Back at Daddy Long Legs, the final port of sleep is the Emergency Room. The walls are bloody with chrome, and the nurse uniform fits tight. Plus it’s Soca time, sings Lorraine Klaasen, so ‘wake up, mama, wake up!’ Above the Pan-African market, where they sell Swazi salad servers and Cote D’Ivoire tribal masks, I find Ntone Mdambe, a gentleman and a DJ, and the be-stylish editor of Chimurenga, a slick lit journal that makes me cringe at my own African agenda. “It’s been a struggle since the beginning,” he says, tilting his beret so right I want to hug him, then be him, “but we’re slowly gaining momentum.” In a country that Time Magazine calls the ‘new India’ for its quality and output of young writers, the New South Africa is a powerful force.

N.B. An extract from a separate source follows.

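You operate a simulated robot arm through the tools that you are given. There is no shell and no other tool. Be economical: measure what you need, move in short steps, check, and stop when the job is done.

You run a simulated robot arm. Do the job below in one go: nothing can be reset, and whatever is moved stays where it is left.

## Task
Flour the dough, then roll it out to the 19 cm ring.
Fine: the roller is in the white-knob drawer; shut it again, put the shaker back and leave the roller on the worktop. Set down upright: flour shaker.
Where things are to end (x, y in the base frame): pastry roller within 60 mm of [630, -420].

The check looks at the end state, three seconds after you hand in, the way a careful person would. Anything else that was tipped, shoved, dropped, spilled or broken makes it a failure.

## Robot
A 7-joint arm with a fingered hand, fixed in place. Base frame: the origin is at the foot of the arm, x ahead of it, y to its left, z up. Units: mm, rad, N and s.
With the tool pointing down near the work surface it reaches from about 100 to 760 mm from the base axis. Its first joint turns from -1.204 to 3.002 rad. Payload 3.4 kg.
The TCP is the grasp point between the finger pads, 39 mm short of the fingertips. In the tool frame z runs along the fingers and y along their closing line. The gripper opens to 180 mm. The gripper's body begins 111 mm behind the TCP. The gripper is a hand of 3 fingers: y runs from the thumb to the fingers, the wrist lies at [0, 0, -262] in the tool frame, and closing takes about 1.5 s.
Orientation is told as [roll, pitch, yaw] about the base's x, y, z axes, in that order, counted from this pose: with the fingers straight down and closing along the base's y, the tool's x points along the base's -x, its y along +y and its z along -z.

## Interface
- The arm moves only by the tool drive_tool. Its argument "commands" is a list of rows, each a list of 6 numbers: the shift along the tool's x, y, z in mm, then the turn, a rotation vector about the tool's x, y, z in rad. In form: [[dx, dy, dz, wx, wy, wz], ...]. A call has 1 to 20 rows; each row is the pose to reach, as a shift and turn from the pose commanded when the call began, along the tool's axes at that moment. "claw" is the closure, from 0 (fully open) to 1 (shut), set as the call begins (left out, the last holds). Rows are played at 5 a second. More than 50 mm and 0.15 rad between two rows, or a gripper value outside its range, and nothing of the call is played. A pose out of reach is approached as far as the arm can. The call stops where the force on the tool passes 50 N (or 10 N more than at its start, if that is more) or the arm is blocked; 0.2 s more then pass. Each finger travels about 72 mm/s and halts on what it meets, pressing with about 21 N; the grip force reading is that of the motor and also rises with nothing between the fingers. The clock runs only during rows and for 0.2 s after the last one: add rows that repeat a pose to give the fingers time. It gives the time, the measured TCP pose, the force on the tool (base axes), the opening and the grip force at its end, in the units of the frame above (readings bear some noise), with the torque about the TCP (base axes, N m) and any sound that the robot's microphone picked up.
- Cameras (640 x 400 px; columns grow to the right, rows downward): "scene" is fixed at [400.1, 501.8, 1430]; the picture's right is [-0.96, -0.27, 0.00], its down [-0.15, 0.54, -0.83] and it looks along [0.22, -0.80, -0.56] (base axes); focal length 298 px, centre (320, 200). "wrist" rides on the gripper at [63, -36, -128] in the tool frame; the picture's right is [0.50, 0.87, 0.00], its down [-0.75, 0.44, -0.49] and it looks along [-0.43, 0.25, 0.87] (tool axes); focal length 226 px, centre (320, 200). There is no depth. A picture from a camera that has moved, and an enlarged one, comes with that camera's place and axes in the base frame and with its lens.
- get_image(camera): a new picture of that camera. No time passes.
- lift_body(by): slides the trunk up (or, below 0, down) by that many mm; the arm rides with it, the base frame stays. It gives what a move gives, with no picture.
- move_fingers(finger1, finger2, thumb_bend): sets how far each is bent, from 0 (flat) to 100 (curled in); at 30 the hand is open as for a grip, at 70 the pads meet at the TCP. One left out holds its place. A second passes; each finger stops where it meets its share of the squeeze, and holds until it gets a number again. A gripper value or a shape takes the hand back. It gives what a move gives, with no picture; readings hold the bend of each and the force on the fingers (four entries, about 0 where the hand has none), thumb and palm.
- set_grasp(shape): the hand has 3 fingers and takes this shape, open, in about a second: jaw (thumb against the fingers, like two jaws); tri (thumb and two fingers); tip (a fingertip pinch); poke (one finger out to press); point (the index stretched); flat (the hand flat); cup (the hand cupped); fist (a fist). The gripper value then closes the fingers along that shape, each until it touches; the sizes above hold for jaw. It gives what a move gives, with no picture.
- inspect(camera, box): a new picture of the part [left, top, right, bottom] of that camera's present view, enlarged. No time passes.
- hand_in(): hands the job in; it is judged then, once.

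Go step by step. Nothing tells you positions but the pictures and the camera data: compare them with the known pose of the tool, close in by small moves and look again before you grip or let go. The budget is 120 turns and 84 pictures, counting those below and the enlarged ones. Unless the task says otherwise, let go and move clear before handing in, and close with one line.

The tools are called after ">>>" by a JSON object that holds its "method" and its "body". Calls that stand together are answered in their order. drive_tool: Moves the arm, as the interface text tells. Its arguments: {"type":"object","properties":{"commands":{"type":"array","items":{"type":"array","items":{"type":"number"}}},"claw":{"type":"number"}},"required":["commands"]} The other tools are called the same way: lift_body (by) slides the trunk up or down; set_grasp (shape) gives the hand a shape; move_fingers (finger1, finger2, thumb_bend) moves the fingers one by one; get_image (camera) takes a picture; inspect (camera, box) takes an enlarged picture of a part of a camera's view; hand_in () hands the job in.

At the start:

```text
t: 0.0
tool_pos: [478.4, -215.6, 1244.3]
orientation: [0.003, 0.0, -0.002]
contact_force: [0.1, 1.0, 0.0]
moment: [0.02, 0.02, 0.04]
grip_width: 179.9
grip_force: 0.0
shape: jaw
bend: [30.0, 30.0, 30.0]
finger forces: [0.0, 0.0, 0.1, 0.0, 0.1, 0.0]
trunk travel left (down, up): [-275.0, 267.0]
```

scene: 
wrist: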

In the end, it’s Freedom Day, the 13th anniversary of democracy in the Rainbow Nation. On a day too stormy for the ferry to reach Nelson Mandela’s jail museum, how do most Capetonians celebrate their nation’s rebirth? By shopping, en masse, in malls. A long way, perhaps, from the socialist vision of Mandela’s African National Congress, but hard history needs cheap therapy. And I can still get six rand to the dollar.